Task instructions: Carry the excerpted passage on from its last sentence.

───── Excerpted passage ─────

Tulukcu Akören Tarihi yazı dizisinde küçük yaşta çocuğunu kaybeden , genç yaşta kaybettiği evladını kabre yatırıp kendi eli ile üzerine toprak atan ,anne ve babasını genç yaşta kaybedip öksüz veya yetim kalan hüzünlü Akörenlilerin hayat hikayelerini kaleme aldı. Her yörede olduğu gibi Akören’dede nice aileler var, küçük yaşta çocuğunu kaybeden , genç yaşta kaybettiği evladını kabre yatırıp kendi eli ile üzerine toprak atan ,anne ve babasını genç yaşta kaybedip öksüz veya yetim kalan hüzünlü Akörenliler eksik değil. Ateş düştüğü yeri yakar sözü boşuna değil. Böyle durumlarda akraba ve komşuların değeri daha iyi anlaşılmış oluyor. Bu tür acıları yaşayanların daha merhametli daha yardım sever olduğu da aşikâr. Bu sayımızda 22 yaşında trafik kazasına kurban giden Mişa Akbayır, soba patlaması ile 14 yaşında vefat eden Mehmet Kayhan, böbrek rahatsızlığı nedeniyle 36 yaşında 2 çocuğunu yetim bırakan Akörenlilerin damadı Volkan Dalkılıç, 29 yaşında iki çocuğu öksüz kalan Samiye Çoban ve 33 yaşında doğum üzerine rahmetli olan Havana Uğuz’u kaleme aldık.

───── Source excerpt ─────

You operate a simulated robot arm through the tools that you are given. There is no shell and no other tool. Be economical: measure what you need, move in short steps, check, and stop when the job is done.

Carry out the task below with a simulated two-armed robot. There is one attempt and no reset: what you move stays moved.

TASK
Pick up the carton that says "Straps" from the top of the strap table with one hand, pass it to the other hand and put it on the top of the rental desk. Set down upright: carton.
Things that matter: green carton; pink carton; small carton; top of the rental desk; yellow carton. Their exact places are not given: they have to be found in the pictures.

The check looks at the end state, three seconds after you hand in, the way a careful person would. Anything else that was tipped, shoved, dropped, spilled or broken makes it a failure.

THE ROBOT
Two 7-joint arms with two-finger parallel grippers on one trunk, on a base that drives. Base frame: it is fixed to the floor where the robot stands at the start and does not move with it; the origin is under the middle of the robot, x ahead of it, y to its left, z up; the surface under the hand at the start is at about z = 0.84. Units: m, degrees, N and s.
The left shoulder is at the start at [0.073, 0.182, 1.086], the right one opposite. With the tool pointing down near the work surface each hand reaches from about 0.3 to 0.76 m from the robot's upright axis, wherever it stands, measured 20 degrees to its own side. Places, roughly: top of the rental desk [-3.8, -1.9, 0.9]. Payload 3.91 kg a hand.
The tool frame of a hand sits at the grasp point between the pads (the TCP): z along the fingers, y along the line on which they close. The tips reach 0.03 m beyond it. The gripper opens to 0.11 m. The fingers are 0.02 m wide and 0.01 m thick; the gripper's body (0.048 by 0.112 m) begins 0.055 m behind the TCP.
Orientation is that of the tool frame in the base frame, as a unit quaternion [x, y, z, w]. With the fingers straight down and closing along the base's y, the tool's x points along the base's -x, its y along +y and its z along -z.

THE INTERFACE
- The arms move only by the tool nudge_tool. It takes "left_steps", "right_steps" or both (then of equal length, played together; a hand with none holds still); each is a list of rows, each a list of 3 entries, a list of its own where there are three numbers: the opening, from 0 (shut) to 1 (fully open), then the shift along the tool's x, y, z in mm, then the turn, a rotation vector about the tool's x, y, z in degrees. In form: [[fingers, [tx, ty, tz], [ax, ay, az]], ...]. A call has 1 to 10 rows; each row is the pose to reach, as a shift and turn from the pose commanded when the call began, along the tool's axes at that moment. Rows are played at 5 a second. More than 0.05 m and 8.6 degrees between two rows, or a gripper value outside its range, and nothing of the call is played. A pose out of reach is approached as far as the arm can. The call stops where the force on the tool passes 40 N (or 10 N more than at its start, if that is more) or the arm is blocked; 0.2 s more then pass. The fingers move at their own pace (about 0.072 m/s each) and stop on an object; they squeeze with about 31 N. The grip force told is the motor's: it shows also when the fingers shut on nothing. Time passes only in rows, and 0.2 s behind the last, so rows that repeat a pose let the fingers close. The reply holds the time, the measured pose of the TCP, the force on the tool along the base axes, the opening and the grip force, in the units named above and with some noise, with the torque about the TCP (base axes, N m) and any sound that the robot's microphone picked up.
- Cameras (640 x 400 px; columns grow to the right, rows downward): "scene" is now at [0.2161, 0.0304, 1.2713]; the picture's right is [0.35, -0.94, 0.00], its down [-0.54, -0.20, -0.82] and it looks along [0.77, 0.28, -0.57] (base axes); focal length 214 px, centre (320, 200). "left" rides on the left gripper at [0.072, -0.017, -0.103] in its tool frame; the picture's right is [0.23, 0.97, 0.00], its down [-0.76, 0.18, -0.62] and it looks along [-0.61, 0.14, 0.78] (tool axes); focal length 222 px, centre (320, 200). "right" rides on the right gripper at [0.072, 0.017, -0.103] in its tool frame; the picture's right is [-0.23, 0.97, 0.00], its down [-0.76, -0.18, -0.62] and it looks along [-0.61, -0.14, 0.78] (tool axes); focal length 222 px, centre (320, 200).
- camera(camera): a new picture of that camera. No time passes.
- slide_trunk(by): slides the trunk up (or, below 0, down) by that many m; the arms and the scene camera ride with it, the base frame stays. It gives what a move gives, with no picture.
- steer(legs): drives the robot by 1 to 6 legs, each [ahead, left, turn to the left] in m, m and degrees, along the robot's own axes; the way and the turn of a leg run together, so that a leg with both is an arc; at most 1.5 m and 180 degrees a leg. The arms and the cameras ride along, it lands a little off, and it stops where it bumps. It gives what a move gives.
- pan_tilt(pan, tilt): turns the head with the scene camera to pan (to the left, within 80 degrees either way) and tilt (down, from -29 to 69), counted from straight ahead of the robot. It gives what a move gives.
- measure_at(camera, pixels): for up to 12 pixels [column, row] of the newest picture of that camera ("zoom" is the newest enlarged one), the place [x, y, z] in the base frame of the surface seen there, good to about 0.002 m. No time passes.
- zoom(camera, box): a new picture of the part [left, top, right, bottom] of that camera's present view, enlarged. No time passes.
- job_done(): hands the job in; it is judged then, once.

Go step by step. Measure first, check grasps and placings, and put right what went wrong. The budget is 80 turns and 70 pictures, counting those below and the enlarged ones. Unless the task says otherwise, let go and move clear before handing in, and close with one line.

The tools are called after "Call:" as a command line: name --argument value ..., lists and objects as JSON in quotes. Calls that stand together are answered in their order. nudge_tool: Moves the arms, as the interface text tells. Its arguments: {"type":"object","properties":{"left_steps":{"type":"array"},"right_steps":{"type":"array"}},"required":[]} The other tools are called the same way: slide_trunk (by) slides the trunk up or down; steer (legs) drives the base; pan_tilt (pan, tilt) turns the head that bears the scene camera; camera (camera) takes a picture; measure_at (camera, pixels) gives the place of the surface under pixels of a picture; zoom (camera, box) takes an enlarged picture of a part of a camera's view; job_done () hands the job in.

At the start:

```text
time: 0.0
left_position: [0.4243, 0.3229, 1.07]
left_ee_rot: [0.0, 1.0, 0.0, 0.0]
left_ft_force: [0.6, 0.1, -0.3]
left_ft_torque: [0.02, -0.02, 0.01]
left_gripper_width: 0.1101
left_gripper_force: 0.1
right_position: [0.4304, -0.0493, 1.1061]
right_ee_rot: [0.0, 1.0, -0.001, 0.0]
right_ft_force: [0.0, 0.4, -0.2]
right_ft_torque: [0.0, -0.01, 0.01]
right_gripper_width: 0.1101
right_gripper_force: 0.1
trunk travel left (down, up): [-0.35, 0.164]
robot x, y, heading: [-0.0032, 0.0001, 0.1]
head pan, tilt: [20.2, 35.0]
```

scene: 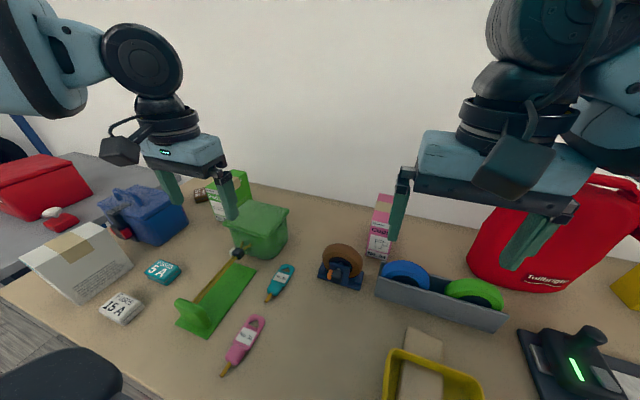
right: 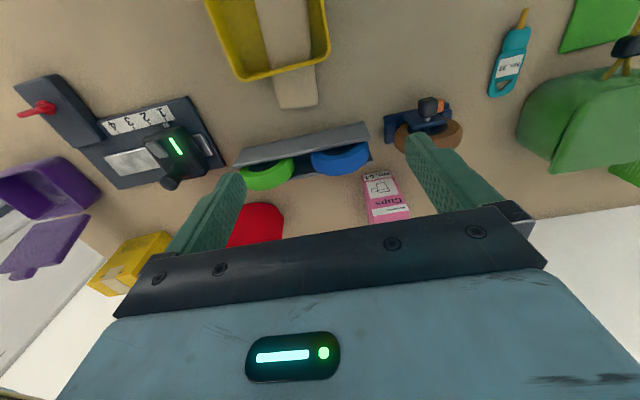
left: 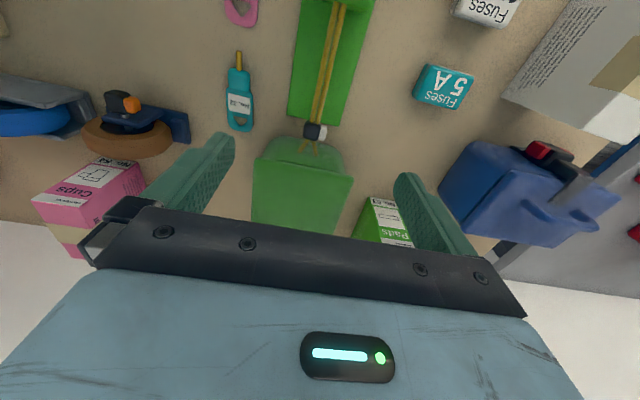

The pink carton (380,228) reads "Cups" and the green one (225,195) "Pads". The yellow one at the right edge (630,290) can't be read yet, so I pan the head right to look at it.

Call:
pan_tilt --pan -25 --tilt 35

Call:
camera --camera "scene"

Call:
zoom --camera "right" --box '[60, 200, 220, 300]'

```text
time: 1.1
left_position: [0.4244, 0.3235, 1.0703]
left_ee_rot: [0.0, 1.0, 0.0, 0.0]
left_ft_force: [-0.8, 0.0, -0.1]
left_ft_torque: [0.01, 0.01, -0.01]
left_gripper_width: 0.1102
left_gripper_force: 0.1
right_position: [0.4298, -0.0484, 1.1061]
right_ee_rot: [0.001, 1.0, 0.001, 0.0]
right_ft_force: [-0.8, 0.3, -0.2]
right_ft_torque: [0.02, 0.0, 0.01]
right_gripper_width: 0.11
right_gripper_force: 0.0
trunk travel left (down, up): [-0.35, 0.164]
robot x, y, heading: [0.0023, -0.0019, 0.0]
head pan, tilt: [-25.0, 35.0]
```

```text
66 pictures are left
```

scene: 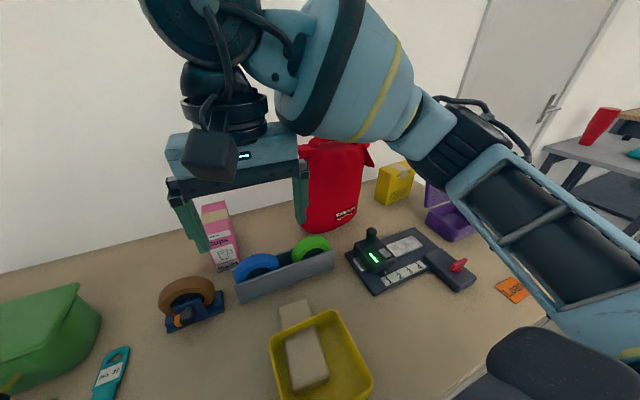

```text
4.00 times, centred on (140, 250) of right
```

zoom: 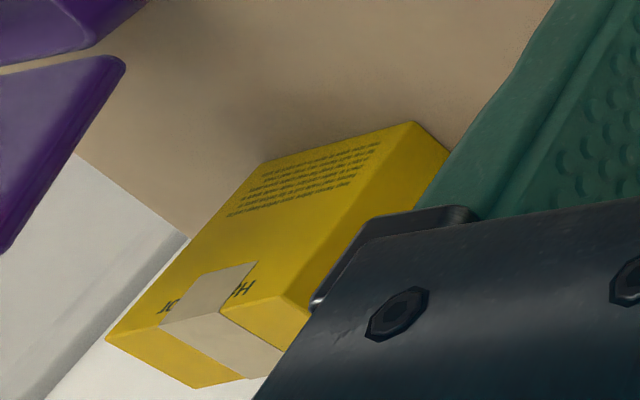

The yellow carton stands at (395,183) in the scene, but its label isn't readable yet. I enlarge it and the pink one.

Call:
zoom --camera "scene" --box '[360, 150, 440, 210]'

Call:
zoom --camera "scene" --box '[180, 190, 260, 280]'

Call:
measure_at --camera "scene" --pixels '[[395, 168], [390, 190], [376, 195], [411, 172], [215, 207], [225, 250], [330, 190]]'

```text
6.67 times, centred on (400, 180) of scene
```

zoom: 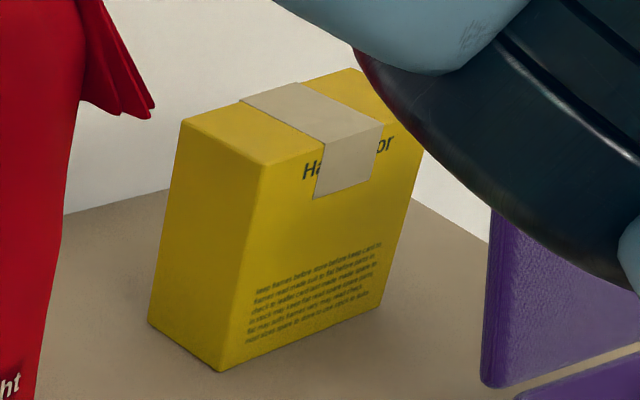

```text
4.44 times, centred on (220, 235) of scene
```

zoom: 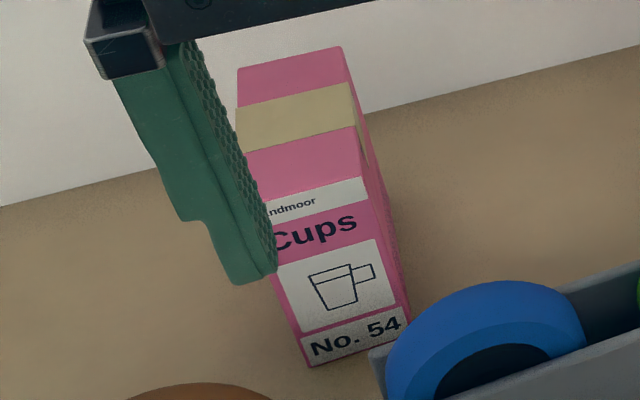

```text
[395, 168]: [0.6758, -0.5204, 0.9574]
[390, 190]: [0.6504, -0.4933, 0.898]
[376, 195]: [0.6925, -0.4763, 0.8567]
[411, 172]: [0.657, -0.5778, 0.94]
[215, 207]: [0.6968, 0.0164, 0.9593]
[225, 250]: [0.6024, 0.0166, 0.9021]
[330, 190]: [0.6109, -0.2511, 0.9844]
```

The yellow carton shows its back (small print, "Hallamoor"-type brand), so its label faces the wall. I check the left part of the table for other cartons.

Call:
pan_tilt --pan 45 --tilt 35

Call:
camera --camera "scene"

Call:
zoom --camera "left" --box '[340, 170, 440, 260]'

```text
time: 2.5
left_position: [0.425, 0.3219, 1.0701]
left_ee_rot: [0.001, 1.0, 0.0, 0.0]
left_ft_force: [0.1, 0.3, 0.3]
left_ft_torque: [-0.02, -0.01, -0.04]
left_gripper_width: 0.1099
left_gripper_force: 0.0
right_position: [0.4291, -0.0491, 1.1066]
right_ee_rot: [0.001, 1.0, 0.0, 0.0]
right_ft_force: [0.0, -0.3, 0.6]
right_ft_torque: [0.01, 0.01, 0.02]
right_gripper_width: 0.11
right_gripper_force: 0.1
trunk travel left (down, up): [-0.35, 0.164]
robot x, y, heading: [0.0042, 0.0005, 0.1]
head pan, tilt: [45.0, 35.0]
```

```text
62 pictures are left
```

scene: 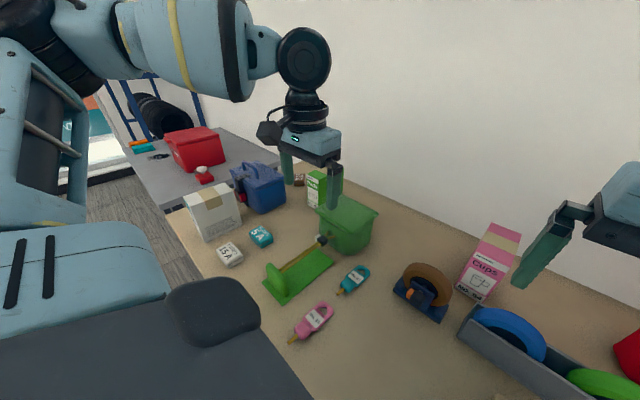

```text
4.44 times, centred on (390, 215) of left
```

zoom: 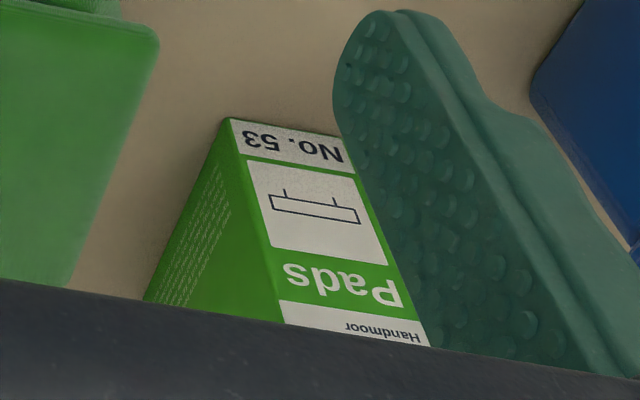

─────

Final answer:
FOTO ALTI: 36 Yaşında iki çocuğunu yetim bırakan Gökhan Dalkılıç
22 YAŞINDA TRAFİK KAZASINA KURBAN GİDEN:MİŞA AKBAYIR
9 Aralık 1988 tarihinde Akören'de doğdu. Baba Yüğlülerin Mehmet'in oğlu A.Kadir , anne Tosbalıkların Bekci Mehmet Türel'in kızı Emine hanım . Mişa Akbayır ilkokul 1. ve 2. sınıfı Çumra Atatürk İlkokulu'nda 3.4. ve 5. sınıfı Konya Selçuk İlkokulu'nda okuyarak mezun oldu. Meram Kozağaç Esnaf ve Sanatkârlar Ortaokulu sonrası, Meram Endüstri Meslek Lisesi Metal bölümünden mezun oldu. Ailenin 4. çocuğu en küçüğü Mişa Akbayır , arkadaşının aldığı arabayı getirmek için Afyon'a otobüs ile yolculuk yaparken karşı yönden gelmekte olan Diyarbakır otobüs şoförünün uyuması neticesinde kafa kafaya 15 Kasım 2011 tarihinde çarpışması sonucu olay yerinde anında vefat eden üç kişiden biri 22 yaşında can veren Mişa Akbayır oldu. Olay yerine merakla koşup gelen 4 kişiye ise Afyon Çobanlar Belediyesi'ne ait otobüsün çarpması sonucu cenaze sayısı 7'ye çıkmıştı. Otobüs şoförü 8 yıl hapis cezası alsa da 7 ailenin yuvasına ateş düşmüştü. Mişa Akbayır bir gün sonra 16 Kasım 2011 salı günü memleketi Akören'de Tahtalı mezarlığa defnedildi.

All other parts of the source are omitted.